Solution: For faster and easier deployments for thousands of users, choose a two-factor authentication solution that gives administrators the ability to quickly provision - in a Microsoft environment, support for Active Directory synchronization gives you the option of provisioning users within an existing database, thus streamlining and automating the process.
Unmanaged Equipment and Networks
Problem: Supporting end user software or certificates can be a drain on IT resources; while oftentimes mobile devices, computers and network connections aren’t managed by the healthcare organization’s IT staff.
Solution: Find a two-factor solution that makes user management easy with enterprise groups management, allowing for greater administrative control. Advanced management controls should also include the ability to define trusted networks and devices, and comprehensive APIs that allow developers to build enhanced two-solutions designed especially for their organization’s needs.
Problem: IT departments are under pressure to keep the two-factor solution overhead down, while timelines are short and consequences for missed deadlines are high.
Solution: Go with a cloud-based two-factor solution that doesn’t require on-premise hardware or software to install, cutting down on overhead costs and personnel support.

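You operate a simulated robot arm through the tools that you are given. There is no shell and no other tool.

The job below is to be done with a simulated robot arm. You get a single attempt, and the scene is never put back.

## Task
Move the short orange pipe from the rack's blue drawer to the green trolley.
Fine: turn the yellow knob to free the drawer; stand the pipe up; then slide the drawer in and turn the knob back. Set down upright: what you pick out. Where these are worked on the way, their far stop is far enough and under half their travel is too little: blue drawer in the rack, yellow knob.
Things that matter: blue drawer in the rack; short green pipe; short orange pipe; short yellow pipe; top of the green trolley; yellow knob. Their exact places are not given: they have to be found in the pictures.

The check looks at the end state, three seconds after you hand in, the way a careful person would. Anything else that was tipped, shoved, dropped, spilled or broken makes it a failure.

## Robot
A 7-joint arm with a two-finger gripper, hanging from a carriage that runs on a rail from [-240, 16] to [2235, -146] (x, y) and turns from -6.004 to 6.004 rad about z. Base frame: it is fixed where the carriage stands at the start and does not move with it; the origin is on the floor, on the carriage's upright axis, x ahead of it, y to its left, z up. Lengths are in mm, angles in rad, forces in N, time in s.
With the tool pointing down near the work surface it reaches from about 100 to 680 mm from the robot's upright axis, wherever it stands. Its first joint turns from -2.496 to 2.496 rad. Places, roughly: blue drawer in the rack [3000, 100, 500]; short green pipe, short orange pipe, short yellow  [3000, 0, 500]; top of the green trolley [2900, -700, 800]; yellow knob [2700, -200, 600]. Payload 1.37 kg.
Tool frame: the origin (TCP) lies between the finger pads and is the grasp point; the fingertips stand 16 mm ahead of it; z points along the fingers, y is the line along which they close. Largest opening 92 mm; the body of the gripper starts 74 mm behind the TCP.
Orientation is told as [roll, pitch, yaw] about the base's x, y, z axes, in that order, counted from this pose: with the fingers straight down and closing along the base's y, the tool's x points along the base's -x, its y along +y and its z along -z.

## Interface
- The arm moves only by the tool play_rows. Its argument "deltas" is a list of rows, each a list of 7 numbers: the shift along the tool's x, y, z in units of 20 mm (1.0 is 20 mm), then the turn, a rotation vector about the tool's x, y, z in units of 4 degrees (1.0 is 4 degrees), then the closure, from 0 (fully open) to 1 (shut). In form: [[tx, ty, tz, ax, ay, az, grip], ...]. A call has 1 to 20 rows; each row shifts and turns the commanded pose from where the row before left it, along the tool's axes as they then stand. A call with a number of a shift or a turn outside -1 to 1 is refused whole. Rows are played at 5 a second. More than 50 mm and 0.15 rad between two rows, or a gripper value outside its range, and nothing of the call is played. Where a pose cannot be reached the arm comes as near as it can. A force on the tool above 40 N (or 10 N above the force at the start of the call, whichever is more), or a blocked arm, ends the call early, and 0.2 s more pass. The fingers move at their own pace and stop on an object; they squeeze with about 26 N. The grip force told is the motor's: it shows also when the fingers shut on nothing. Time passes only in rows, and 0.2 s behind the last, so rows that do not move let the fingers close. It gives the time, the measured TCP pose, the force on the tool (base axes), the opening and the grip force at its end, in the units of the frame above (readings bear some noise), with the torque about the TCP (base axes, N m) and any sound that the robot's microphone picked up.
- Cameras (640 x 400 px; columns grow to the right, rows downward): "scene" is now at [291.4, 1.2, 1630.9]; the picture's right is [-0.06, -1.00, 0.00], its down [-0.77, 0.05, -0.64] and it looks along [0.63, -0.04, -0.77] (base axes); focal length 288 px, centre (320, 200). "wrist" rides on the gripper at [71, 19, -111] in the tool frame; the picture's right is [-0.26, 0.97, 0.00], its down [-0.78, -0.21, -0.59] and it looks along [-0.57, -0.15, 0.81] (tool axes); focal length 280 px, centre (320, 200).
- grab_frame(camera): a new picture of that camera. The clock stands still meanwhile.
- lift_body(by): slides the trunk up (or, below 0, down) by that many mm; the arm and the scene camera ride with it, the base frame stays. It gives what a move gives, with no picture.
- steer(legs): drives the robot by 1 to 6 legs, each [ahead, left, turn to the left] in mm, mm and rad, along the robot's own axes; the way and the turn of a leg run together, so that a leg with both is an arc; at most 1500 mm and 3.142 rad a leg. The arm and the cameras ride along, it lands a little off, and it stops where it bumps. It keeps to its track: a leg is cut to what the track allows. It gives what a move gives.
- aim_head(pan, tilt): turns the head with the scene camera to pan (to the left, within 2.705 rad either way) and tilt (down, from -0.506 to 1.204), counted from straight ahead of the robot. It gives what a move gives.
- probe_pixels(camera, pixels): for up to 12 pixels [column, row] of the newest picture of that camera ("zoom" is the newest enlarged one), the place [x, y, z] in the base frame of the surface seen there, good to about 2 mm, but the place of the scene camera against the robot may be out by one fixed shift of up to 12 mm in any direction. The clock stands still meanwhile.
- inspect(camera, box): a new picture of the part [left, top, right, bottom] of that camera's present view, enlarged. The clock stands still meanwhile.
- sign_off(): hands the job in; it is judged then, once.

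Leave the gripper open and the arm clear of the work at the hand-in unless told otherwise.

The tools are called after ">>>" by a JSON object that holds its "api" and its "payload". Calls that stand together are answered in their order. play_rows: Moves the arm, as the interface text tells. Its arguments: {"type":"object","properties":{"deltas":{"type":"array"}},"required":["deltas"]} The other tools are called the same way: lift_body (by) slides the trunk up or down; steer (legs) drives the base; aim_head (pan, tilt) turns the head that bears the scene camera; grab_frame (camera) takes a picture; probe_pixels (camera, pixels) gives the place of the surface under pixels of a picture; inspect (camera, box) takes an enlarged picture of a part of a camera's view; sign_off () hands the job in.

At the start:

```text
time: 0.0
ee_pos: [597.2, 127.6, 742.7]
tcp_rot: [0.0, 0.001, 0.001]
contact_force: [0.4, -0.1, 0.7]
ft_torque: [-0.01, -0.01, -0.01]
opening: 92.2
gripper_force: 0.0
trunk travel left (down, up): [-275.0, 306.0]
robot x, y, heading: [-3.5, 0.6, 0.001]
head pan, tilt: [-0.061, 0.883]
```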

A wide variety of authentication methods can also reduce support tickets by giving users the ability to authenticate even if they’re offline, so check that your two-factor solution gives you that flexibility.
Streamlining your two-factor authentication solution to fit your healthcare organization’s needs can offer major security and compliance benefits. Invest in a two-factor solution that works for not only end users, but IT administrators, too.